- _GIVEN MATERIAL_:
--------------------------------------------------

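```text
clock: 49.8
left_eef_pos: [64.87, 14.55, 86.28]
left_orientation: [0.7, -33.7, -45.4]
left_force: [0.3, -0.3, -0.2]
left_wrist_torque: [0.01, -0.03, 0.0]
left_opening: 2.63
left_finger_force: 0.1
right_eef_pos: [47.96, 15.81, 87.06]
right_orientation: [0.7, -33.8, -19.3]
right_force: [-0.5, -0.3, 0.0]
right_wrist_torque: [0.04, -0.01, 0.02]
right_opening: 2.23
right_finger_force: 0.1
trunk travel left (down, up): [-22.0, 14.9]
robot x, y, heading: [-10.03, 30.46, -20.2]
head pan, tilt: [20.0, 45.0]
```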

--------------------------------------------------

Return all of the data exactly as it reads.

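```text
clock: 49.8
left_eef_pos: [64.87, 14.55, 86.28]
left_orientation: [0.7, -33.7, -45.4]
left_force: [0.3, -0.3, -0.2]
left_wrist_torque: [0.01, -0.03, 0.0]
left_opening: 2.63
left_finger_force: 0.1
right_eef_pos: [47.96, 15.81, 87.06]
right_orientation: [0.7, -33.8, -19.3]
right_force: [-0.5, -0.3, 0.0]
right_wrist_torque: [0.04, -0.01, 0.02]
right_opening: 2.23
right_finger_force: 0.1
trunk travel left (down, up): [-22.0, 14.9]
robot x, y, heading: [-10.03, 30.46, -20.2]
head pan, tilt: [20.0, 45.0]
```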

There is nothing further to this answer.